4. the Hero-Puch brand. Again, a dead end. Hero is an Indian-based factory, which buys older moped and scooter models (the mouldings and rights) of old A-brand names. In 1988 they bought the Puch Maxi Plus and started to produce them under the name Hero Puch, up to 2005, in various modelnames and even prototypes of new developments based on the Maxi Plus. But since they no longer produce it, that brandname has become obsolete for Hero itself. It must be said, that the company did the most with the Puch brandname and models after they bought it. They deserve much credit for keeping the Puch brand on the road for so long.
5. the Steyr brand. This could be interesting. In the past, Steyr manufactured many 4-wheelers in Graz, Austria. Today, the Steyr brand produces rebadged Case/New Holland tractors, but with the famous power and durability. They have nothing to do anymore with the old Steyr-Daimler-Puch company, only a link with it's history. But consider that Steyr is doing very well in Europe, is very much alive and active and has the latest technology and the best engineers inhouse, so i would like to leave this option "open" for the future.

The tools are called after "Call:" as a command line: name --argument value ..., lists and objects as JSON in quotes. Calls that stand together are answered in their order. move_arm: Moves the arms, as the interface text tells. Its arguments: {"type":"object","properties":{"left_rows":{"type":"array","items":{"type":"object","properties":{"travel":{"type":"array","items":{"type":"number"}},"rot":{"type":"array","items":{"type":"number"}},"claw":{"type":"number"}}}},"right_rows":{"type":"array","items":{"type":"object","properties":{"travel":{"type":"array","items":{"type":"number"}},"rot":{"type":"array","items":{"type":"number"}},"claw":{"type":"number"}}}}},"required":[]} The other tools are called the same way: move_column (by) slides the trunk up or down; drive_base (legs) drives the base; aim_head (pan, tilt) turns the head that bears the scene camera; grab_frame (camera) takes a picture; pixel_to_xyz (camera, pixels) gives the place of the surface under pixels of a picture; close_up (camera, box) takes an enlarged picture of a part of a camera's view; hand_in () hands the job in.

6. the Austro-Daimler brand. Few people in Europe still know the brand, that was part of Steyr-Daimler-Puch. But across the ocean, in America, it is very well known. The Puch Maxi Plus was sold there as the Austro-Daimler moped. And with success. Now, i don't know what happened to the rights of that brandname, but my guess is that someone owns it, not being Piaggio, and that production would be a possibility. It's comes from the same stable (Steyr-Daimler-Puch) and has a long tradition, and would fit perfectly for new vehicles. This would be a great option in my opinion.
As stated before: all of this is purely "what if?" speculative and should not be taken out of that context. Still, as a fan of the Austrians, and the legendary Graz factory, i hope that somewhere, somehow, in the future, something will happen, which will make riding on a new Puch(related) brand moped, scooter or other vehicle a reality.